Ramazan Notları
Milli Gazete-Köşe Yazıları
- 21 Kasım 2018
Öncelikle Mekke’de, Medine’de, sonra Şam’da, İstanbul’da, Bağdad’ta, her şehirde, her yerde; Hak Tealanın kardeş kılmış olduğu, Ehl-i iman Ehl-i salât mü’minlerin birbirlerine düşmanlık etmeleri, çekişmeleri, dövüşmeleri, kan dökmeleri savaşmaları haramdır.
Kur’ana, Sünnete, Şeriata, fıkha göre zekat almaya hakkı olmayan kimselerin zekat toplamaları haramdır.
Zekatlar öncelikle Müslüman fakirlere ve miskinlere verilmelidir.
Zekatlarını zekat eşkıyasına kaptıranlar akıllı Müslüman değildir, cahil ve akılsızdır.

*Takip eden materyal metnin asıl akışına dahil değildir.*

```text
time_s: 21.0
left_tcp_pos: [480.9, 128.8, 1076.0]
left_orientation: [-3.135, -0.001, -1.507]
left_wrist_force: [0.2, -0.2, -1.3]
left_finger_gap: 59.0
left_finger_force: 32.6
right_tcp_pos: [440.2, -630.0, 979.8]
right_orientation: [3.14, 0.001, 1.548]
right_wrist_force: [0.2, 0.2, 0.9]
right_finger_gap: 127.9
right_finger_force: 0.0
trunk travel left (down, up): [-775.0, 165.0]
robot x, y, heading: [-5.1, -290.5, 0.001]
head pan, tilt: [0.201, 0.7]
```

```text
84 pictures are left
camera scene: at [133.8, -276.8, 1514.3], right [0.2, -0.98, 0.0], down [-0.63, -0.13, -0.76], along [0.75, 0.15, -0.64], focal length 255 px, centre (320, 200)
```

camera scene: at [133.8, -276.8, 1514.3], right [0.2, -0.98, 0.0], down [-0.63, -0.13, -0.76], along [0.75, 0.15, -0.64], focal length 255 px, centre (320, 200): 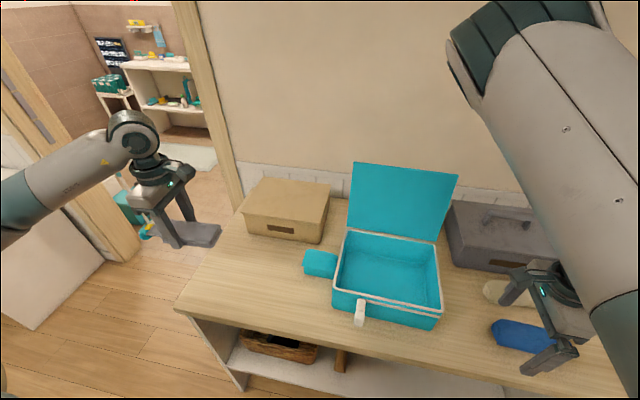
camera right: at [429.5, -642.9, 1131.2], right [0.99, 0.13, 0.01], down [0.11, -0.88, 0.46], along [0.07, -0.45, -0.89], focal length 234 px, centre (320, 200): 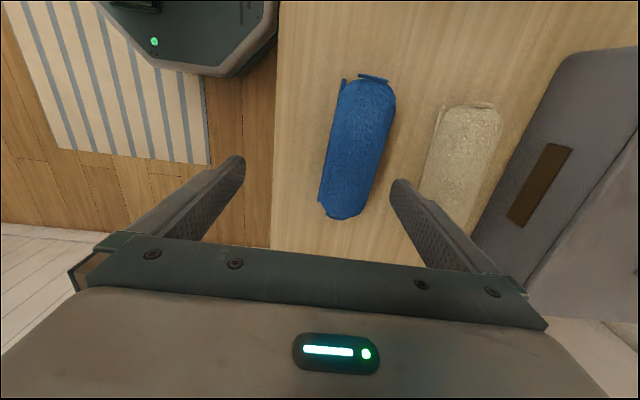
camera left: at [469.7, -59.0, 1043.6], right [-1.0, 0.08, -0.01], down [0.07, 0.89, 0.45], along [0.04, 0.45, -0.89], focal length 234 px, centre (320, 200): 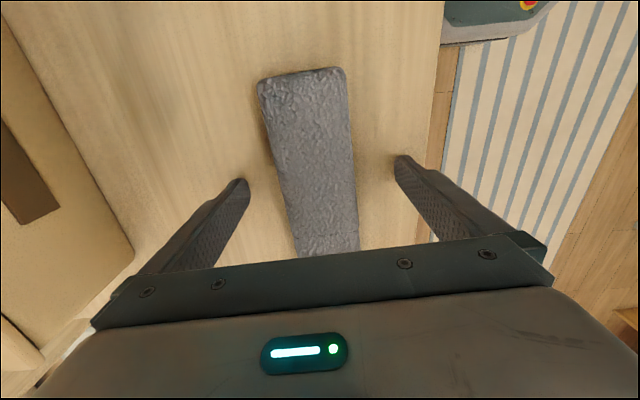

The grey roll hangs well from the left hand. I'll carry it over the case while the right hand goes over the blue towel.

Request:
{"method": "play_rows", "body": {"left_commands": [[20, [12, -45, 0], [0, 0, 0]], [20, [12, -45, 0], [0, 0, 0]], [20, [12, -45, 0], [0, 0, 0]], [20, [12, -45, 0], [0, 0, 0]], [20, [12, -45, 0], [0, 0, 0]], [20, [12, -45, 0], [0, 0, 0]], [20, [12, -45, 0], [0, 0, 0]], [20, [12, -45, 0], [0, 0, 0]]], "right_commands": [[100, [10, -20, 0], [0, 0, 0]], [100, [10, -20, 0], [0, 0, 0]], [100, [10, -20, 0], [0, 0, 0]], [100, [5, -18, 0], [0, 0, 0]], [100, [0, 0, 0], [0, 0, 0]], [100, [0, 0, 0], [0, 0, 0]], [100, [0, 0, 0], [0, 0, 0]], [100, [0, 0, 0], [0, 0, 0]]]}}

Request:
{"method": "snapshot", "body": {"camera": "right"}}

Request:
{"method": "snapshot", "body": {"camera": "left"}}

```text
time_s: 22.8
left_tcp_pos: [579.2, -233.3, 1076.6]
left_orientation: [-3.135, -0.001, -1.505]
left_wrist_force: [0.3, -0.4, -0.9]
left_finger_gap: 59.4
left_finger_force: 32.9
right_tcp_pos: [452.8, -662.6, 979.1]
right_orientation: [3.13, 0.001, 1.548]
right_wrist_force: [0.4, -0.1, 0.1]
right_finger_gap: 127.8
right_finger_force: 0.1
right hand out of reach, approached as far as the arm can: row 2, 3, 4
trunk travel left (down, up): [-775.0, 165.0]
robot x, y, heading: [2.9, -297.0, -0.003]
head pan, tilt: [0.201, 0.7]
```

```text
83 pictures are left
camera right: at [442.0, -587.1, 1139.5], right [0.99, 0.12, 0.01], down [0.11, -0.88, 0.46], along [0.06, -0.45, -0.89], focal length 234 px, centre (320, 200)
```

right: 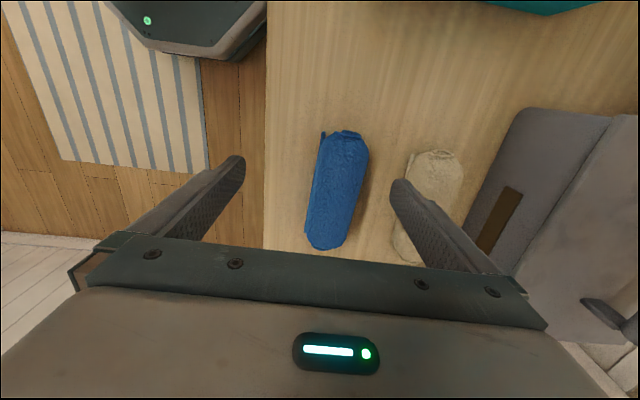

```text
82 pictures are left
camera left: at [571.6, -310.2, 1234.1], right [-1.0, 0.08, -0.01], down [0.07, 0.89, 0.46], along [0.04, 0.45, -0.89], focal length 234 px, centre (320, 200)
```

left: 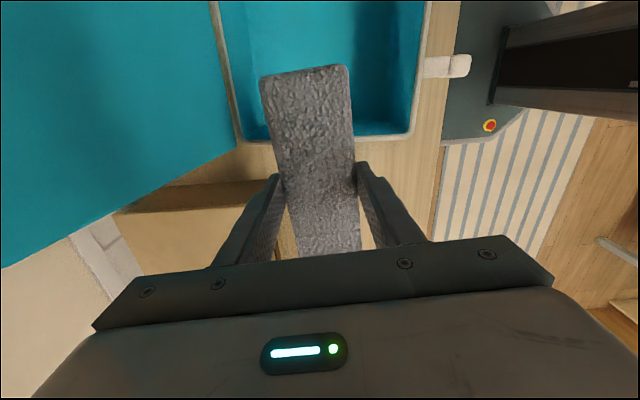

Yerli yerinde verilmeyen zekatların tekrar fıkha uygun şekilde ödenmesi gerekir.
Zekat parası veya malı, temlik edilmek suretiyle verilmelidir.

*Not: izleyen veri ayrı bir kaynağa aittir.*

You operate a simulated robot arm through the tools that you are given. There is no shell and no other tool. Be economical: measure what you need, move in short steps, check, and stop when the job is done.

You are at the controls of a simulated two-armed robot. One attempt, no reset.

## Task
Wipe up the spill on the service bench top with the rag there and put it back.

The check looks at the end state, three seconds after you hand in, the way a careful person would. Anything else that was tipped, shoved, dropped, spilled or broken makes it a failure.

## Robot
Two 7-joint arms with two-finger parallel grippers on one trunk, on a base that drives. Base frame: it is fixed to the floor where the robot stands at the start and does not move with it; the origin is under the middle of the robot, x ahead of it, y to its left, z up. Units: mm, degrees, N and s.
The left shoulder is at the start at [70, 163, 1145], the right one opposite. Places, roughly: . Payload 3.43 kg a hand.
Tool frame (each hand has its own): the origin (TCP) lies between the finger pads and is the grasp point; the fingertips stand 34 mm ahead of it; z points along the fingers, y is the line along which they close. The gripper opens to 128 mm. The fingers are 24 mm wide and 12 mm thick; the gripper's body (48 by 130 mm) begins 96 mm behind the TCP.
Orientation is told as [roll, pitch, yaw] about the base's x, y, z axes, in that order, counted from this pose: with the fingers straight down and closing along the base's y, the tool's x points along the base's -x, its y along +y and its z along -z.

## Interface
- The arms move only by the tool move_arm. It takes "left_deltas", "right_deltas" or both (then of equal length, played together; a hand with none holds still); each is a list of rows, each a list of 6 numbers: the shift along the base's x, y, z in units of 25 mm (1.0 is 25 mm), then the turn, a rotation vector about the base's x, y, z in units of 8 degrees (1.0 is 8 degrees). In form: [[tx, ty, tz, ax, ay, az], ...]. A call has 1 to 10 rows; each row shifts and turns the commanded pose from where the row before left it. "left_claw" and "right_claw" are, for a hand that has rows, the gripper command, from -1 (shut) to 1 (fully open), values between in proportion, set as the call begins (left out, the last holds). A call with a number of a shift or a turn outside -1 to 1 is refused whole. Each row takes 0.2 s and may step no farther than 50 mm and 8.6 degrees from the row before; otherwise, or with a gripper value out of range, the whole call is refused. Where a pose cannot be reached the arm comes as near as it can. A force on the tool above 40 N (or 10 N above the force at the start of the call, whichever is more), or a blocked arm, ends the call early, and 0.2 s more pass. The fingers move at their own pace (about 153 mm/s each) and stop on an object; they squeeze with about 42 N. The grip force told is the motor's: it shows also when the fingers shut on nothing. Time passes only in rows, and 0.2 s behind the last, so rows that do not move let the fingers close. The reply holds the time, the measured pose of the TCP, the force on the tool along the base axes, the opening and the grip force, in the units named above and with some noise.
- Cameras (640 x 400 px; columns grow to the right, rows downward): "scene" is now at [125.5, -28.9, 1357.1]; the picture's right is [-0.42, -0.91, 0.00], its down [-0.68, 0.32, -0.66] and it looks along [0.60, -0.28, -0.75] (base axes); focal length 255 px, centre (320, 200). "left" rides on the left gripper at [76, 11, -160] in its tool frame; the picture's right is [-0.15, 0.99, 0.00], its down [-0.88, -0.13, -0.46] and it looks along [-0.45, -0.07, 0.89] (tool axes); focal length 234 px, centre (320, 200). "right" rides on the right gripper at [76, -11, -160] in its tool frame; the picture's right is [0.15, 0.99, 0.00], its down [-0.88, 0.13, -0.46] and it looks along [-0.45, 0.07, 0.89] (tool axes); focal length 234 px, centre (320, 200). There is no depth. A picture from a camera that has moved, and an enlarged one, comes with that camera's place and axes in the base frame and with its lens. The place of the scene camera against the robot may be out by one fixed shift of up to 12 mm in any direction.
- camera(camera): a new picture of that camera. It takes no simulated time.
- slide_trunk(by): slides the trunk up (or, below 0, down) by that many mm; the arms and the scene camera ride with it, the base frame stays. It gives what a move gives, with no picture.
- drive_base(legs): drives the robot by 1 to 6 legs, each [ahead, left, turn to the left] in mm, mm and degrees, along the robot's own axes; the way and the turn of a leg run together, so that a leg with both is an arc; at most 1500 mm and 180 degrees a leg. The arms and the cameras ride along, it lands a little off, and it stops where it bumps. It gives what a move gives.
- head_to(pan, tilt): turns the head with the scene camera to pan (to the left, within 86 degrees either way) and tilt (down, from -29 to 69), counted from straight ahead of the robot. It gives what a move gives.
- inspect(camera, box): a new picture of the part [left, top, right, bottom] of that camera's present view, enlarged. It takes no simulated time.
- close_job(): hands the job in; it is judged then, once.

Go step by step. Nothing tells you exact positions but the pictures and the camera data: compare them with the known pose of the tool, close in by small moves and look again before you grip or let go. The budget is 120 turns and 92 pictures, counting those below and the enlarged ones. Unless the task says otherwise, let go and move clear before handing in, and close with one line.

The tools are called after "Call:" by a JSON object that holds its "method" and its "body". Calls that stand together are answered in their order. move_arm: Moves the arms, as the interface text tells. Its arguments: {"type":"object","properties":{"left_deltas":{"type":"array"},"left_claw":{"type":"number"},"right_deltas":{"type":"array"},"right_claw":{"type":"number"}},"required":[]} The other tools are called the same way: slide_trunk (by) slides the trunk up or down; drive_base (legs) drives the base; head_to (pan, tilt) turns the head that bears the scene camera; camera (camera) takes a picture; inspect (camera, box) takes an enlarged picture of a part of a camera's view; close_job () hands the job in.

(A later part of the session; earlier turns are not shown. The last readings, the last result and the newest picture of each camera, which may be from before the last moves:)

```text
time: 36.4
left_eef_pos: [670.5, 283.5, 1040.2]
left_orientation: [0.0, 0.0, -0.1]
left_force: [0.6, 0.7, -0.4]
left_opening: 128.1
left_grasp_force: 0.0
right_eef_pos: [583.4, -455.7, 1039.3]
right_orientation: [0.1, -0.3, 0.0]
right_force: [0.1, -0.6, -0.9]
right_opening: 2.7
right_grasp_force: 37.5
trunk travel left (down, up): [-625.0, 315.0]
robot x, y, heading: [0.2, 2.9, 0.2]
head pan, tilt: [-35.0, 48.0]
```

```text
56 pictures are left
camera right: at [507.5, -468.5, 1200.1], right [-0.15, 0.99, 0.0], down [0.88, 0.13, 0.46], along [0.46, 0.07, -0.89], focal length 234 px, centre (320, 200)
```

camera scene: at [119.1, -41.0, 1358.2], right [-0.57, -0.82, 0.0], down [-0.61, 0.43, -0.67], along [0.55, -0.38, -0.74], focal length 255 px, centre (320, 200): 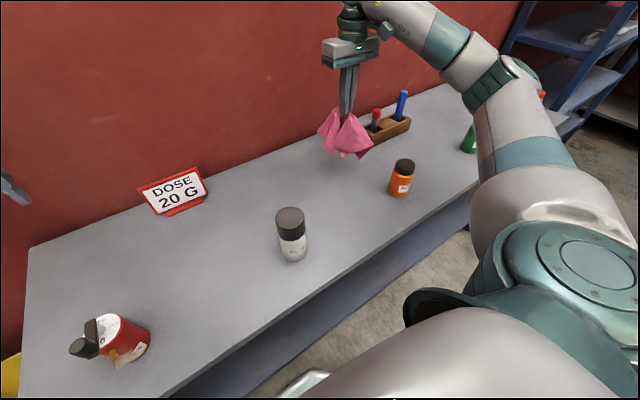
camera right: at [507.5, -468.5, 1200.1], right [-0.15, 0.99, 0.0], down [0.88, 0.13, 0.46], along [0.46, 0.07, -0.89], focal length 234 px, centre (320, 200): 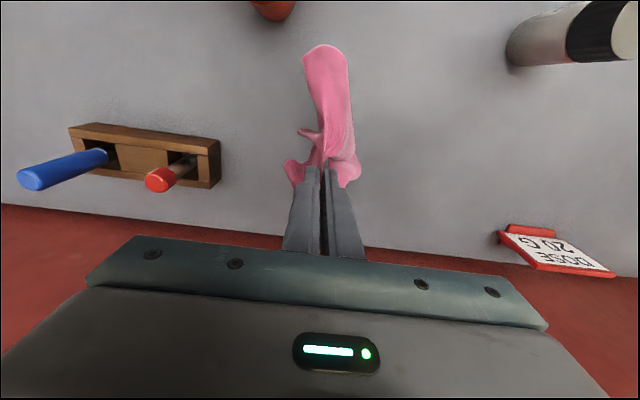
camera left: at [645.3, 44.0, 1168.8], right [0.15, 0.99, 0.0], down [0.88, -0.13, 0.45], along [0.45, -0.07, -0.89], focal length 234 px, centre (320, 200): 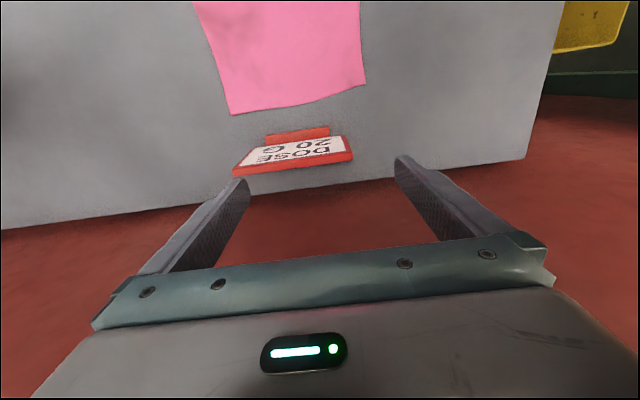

Ehl-i Sünnet ulema ve fuqahasından oluşan bir heyet, kısa özlü kolay anlaşılır bir Zekât Tâlimatnâme’si veya tüzüğü hazırlamalı, bu metin yüz binlerce basılıp dağıtılmalıdır.
Zekat vermesi gereken Müslümanlar, zekat sınavına tâbi tutulmaktadır. Bu sınavı başarı ile verenlere ne mutlu.

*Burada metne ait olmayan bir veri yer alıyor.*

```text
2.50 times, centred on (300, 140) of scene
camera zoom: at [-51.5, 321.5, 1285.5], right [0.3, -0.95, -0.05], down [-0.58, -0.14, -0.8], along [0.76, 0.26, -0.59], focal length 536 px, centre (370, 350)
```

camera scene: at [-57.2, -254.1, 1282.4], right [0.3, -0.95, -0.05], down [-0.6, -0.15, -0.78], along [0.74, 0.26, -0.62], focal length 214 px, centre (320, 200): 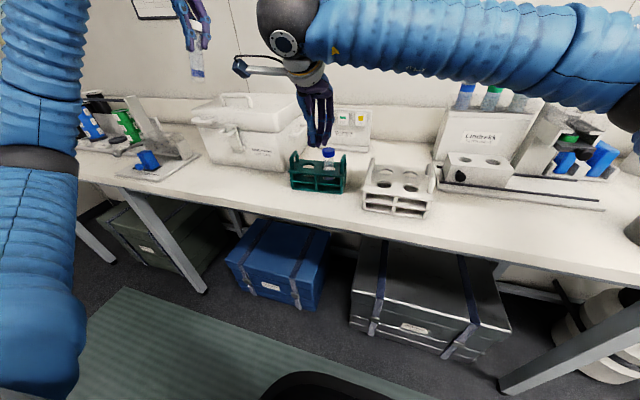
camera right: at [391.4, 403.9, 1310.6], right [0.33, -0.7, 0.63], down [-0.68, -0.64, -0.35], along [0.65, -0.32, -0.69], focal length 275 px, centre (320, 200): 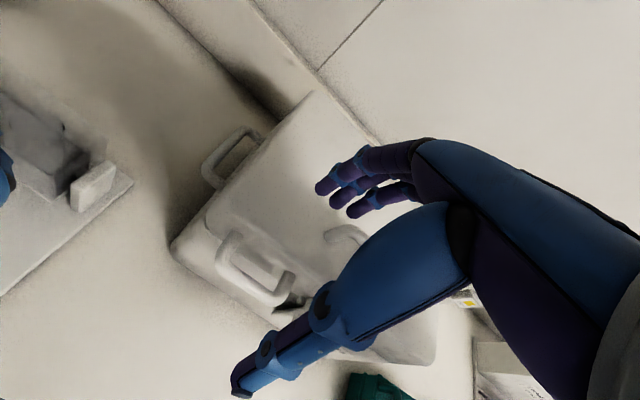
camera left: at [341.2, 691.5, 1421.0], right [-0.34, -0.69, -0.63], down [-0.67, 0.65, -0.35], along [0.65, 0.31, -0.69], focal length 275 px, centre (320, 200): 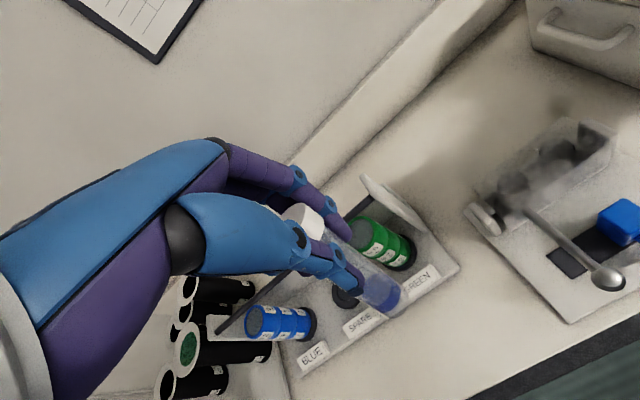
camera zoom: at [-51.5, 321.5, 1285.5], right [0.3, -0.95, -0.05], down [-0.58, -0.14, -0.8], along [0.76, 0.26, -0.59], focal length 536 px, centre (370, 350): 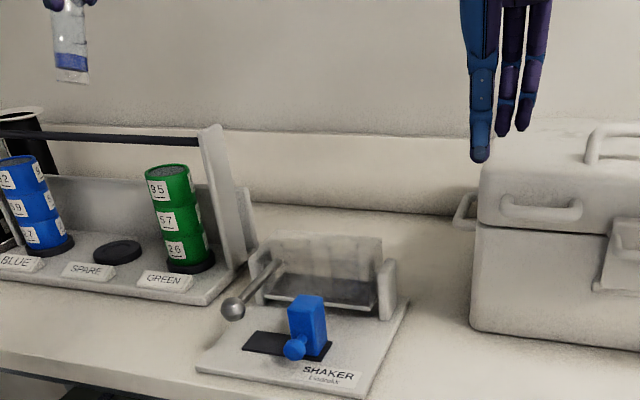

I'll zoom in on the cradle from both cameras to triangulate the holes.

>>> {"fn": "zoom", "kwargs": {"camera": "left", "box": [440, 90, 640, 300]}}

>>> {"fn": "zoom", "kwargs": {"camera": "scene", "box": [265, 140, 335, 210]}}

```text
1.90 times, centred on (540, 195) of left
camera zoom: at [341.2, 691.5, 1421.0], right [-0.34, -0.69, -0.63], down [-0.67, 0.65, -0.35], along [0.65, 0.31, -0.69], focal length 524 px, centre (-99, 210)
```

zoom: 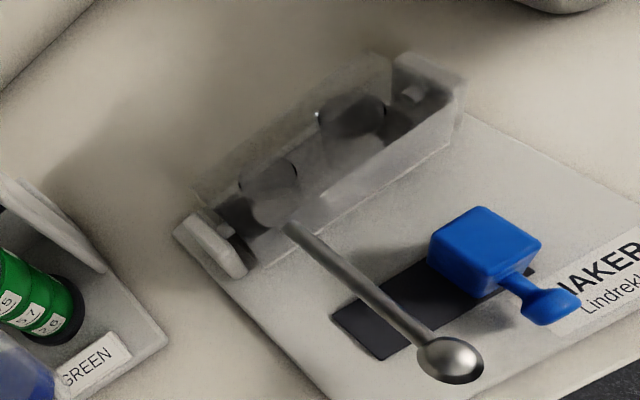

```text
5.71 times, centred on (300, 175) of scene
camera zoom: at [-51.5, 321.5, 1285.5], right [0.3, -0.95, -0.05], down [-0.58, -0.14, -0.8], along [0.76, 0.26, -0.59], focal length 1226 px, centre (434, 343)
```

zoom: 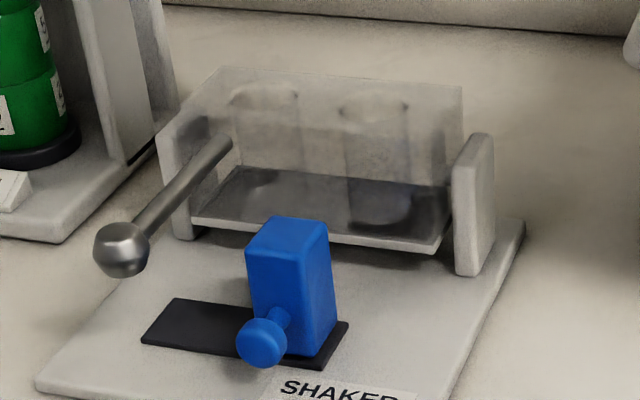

Bütün Ehl-i Sünnet cemaat ve tarikatları birleşerek, ortak bir namaz seferberliği ilan etmeli ve halkı bu ibadeti dosdoğru eda etmeye çağırmalıdır.
Sünnî Müslüman halka, Mutezile fırkasının sapık ve bozuk bir fırka olduğu, fitne ve fesat çıkartmadan anlatılmalıdır. (Mutezile fırkası Ehl-i Sünneti sapık ve bozuk görüyor da, biz onlar için niçin böyle diyemezmişiz?)
Fazlurrahman’ın Tarihsellik mezhebinin, İslam dışı süper bozuk bir fırka olduğu halka anlatılmalıdır.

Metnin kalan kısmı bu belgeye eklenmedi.